Among quants, some recognized the gathering storm. Mr. Lo, the director of M.I.T. Laboratory for Financial Engineering, co-wrote a paper that he presented in October 2004 at a National Bureau of Economic Research conference. The research paper warned of the rising systemic risk to financial markets and particularly focused on the potential liquidity, leverage and counterparty risk from hedge funds.

Over the next two years, Mr. Lo also made presentations to Federal Reserve officials in New York and Washington, and before the European Central Bank in Brussels. Among economists and academics, he said, the research was well received. “On the industry side, it was dismissed,” he recalled.

The dismissive response, Mr. Lo said, was not really surprising because Wall Street was going to chase profits in the good times.
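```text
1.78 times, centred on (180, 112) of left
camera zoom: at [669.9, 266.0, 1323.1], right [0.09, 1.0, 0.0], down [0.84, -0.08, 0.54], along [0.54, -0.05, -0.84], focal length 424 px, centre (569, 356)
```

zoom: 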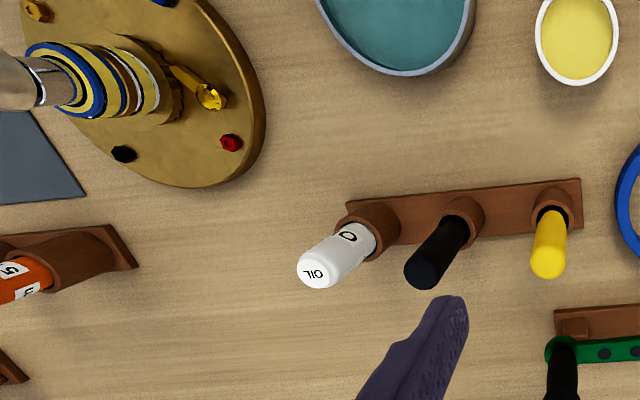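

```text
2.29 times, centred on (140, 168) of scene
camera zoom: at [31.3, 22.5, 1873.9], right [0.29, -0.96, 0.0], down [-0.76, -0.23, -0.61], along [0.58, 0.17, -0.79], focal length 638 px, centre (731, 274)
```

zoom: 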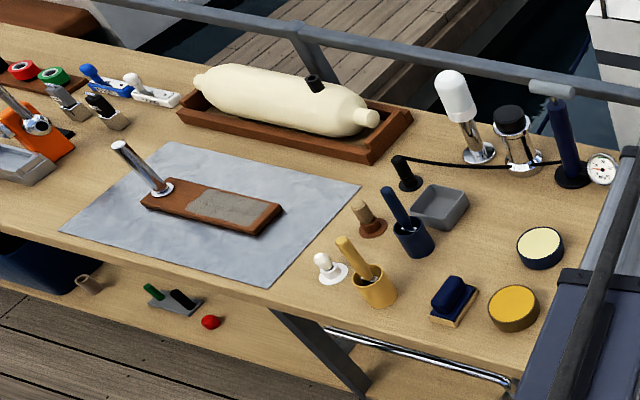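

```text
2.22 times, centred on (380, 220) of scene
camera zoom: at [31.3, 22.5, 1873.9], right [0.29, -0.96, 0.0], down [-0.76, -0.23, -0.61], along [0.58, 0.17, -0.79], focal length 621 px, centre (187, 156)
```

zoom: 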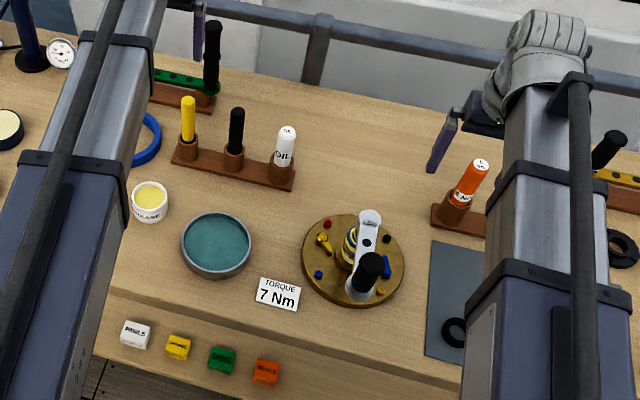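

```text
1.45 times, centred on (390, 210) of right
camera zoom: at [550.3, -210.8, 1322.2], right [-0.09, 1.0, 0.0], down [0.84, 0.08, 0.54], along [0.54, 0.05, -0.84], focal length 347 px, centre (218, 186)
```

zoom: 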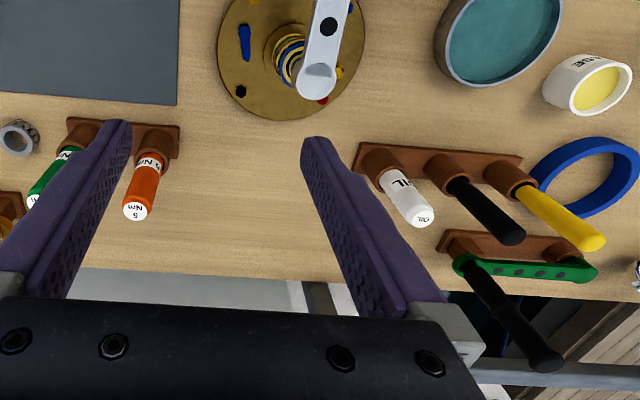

The path to sensible restraint, he said, will include not only better risk models, but also more regulation. Like others, Mr. Lo recommends higher capital requirements for banks and the use of exchanges or clearinghouses for the trade of exotic securities, so that prices and risks are more visible. Any hedge fund with more than $1 billion in assets, he added, should be compelled to report its holdings to regulators.

Financial regulation, Mr. Lo said, should be seen as similar to fire safety rules in building codes. The chances of any building burning down are slight, but ceiling sprinklers, fire extinguishers and fire escapes are mandated by law.

“We’ve learned the hard way that the consequences can be catastrophic, even if statistically improbable,” he said.